Collected data:

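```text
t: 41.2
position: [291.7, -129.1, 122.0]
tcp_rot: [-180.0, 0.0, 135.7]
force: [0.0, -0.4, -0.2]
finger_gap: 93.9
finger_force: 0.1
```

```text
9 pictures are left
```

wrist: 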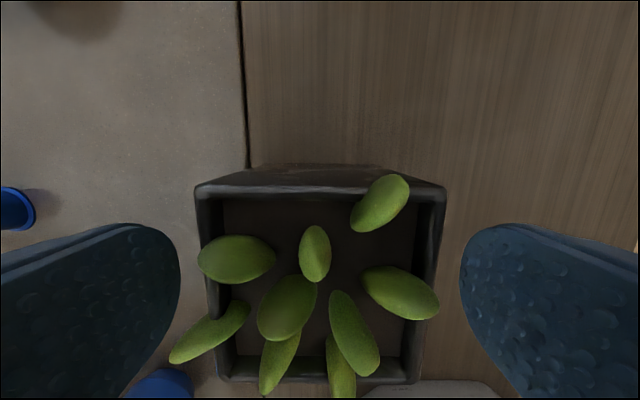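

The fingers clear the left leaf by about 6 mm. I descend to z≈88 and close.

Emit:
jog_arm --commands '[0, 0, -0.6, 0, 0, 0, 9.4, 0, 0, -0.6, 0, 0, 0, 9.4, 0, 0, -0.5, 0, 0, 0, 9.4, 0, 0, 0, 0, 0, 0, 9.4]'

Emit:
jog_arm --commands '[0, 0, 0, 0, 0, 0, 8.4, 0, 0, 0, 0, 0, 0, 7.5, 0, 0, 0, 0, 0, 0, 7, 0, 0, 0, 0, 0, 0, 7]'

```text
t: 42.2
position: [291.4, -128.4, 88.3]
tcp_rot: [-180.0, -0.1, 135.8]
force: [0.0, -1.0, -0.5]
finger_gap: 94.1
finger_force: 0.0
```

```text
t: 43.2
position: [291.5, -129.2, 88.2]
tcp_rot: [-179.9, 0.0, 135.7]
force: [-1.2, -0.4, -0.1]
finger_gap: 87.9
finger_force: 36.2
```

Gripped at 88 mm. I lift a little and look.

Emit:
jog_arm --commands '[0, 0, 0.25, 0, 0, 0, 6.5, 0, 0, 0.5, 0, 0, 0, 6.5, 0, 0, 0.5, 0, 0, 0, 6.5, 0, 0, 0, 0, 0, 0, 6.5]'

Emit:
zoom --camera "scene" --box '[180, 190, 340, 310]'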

Task description: Quote the material in full and exactly; do not carry over its pictures.

The answer:
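```text
t: 41.2
position: [291.7, -129.1, 122.0]
tcp_rot: [-180.0, 0.0, 135.7]
force: [0.0, -0.4, -0.2]
finger_gap: 93.9
finger_force: 0.1
```

```text
9 pictures are left
```

wrist: 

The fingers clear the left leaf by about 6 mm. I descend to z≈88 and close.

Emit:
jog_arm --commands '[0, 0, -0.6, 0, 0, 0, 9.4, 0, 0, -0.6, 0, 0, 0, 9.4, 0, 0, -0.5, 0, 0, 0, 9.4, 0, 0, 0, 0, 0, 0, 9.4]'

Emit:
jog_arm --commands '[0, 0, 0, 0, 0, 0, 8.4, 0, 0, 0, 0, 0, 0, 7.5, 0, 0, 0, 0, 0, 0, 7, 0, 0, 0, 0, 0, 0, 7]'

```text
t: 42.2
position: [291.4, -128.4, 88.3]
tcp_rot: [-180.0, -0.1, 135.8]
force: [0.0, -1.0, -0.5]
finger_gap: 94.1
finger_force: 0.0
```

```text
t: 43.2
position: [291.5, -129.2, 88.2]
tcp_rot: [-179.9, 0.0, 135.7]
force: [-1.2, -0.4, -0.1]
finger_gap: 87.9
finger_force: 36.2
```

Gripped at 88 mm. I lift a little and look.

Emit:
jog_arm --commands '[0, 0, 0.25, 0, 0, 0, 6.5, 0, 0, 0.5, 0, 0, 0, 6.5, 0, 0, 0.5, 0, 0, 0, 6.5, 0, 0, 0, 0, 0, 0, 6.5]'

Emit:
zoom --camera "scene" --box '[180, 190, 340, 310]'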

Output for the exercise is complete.